For most of her life, 30-year-old Josseline didn’t understand the meaning of a supportive home. After her mother left her at age nine, she lived with a string of abusive relatives and violent boyfriends before deciding to leave El Salvador for the United States at age 18. “I was getting tortured by my baby’s father. He was raping me, abusing me, everything—until I escaped,” she said.
But life wasn’t much easier after immigration. Josseline and her son Bryan spent a decade moving from one apartment to another in DC, dealing with rough neighborhoods and harsh landlords in order to keep a roof over their heads. “It was a really tough time. I got raped in 2013. I got beat up in 2013 as well. I was always scared of everything,” she said.
About two years ago, Josseline remembers sitting in church and praying that her suffering would come to an end. “I prayed that God would touch someone’s heart to give us a place to live.” Josseline returned from church and got a call from Jubilee Housing saying that an apartment had opened up in its Sorrento building. “It melted my heart. I didn’t know what to do. I never had a place of my own in my whole life,” she said.
Josseline and Bryan moved into Jubilee Housing in 2013, and Josseline quickly realized that her new apartment was more than bricks and mortar – it was a place where she could find support and community. “For the first time in my life I had a safe place and a nice support team that was connected to my doctors and everything. I felt really protected,” she said.

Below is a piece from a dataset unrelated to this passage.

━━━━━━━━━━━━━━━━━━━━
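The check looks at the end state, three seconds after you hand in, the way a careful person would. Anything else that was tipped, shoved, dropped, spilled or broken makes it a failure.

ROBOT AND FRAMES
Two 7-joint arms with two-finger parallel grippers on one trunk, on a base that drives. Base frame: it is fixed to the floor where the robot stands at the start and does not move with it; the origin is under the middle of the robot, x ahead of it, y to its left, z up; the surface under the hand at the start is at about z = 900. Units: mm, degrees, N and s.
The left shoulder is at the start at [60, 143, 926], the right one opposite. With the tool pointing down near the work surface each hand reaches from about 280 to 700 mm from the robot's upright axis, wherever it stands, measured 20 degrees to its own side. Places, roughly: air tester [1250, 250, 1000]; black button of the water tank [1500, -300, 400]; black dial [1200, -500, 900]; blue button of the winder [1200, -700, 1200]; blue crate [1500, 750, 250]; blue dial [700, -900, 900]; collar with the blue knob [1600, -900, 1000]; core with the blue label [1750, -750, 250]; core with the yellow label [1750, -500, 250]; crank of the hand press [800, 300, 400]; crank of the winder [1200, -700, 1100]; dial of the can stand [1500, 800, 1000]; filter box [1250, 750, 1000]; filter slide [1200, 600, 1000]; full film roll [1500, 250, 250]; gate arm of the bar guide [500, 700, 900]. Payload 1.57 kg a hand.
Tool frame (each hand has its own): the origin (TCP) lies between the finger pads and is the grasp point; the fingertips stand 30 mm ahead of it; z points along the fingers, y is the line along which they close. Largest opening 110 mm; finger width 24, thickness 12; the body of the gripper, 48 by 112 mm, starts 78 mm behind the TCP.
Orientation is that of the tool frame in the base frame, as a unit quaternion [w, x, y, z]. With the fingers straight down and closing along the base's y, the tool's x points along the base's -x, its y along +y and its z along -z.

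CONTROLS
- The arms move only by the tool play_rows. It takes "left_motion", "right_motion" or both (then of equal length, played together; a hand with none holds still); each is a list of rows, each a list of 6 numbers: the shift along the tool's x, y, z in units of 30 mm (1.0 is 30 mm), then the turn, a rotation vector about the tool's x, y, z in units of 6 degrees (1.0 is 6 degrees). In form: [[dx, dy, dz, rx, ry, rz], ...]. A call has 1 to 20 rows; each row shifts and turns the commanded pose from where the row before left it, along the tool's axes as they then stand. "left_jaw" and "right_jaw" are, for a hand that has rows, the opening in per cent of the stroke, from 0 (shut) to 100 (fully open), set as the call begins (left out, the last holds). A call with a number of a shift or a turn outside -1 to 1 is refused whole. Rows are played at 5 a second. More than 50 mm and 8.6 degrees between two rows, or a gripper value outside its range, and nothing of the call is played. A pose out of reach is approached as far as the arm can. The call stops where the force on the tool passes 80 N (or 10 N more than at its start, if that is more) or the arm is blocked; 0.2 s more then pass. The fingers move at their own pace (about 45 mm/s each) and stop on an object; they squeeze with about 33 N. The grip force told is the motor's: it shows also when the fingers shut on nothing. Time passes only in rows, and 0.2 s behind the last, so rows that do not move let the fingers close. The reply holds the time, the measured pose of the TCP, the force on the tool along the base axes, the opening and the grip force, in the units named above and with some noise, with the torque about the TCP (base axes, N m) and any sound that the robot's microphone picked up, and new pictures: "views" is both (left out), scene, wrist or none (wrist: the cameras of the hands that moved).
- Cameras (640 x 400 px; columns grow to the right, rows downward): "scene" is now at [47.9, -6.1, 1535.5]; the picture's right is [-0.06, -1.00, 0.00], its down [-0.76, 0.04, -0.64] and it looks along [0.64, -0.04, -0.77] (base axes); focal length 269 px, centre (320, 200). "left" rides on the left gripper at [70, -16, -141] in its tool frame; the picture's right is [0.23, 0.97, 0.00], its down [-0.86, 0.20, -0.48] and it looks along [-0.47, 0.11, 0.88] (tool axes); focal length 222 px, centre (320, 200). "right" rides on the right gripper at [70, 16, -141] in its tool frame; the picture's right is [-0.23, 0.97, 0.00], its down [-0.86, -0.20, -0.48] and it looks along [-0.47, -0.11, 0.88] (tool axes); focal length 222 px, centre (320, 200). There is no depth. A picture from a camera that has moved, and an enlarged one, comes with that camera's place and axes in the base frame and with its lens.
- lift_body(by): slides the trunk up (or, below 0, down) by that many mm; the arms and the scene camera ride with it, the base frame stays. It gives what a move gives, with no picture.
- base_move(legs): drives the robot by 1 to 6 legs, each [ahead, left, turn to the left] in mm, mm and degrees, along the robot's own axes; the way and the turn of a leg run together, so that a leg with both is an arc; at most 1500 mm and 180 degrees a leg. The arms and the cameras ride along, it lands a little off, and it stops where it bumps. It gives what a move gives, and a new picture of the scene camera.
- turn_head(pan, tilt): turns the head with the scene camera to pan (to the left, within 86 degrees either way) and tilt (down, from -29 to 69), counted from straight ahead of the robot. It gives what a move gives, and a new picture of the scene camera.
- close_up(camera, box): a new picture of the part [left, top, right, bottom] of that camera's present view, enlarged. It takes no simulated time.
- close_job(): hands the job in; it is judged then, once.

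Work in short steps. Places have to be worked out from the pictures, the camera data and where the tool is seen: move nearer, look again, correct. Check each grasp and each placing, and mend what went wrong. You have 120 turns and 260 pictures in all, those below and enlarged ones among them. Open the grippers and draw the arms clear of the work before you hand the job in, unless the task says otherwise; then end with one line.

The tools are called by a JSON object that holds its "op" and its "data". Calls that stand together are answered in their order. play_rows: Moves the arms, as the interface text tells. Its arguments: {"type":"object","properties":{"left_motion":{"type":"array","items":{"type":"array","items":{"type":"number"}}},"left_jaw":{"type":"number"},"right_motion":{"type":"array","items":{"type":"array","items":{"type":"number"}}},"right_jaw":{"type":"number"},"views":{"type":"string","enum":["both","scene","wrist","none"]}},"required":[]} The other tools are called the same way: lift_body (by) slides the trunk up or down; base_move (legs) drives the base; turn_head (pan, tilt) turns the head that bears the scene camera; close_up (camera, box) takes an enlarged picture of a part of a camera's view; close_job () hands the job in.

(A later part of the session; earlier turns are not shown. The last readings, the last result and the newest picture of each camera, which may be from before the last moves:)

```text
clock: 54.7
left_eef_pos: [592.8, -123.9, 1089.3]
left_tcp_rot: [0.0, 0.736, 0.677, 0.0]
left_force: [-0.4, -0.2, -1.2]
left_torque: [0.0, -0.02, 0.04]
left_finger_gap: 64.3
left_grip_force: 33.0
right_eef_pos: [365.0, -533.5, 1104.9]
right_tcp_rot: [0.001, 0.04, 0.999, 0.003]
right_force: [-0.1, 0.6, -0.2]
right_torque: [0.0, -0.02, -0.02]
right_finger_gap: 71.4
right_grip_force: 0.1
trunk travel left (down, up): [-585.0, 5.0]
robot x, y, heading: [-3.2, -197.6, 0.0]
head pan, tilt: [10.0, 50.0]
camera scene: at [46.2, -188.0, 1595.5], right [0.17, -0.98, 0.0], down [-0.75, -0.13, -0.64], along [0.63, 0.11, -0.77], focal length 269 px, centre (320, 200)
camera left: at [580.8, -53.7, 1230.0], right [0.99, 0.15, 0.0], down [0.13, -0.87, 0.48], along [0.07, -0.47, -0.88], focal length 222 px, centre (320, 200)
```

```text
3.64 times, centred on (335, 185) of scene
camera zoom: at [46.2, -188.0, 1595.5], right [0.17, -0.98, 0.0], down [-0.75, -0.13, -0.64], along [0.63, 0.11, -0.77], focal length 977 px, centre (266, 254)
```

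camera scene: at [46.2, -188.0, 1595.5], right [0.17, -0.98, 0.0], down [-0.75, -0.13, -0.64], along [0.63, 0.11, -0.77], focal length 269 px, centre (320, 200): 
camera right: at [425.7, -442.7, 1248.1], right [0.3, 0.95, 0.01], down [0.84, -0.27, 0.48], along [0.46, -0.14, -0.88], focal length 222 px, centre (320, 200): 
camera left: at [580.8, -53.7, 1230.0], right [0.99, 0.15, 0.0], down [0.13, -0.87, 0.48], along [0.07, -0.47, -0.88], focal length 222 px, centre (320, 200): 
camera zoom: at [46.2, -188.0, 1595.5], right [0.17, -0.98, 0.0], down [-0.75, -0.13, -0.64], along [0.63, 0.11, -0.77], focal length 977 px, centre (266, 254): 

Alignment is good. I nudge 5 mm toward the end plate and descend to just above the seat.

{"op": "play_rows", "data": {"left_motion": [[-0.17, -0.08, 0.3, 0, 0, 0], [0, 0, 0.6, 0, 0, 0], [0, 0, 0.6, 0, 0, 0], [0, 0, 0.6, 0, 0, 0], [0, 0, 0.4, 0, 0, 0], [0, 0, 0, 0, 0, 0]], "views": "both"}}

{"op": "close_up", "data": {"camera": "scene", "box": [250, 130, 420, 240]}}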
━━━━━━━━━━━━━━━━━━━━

Today, when Josseline feels depressed or afraid, she checks in with Jubilee’s Resident Life team for help. When she needs advice in raising her sons Bryan and Joel, she takes parenting classes in Jubilee’s Family Resource Center.
While Josseline is not yet 100 percent healthy – she still struggles with Post-traumatic Stress Disorder – she says that Jubilee Housing has been instrumental in her transformation thus far. “I don’t feel suicidal anymore. I’ve been working hard on my therapy. I’ve been talking to my psychologist,” she said. “It’s amazing how housing, medicine, and good support work together.”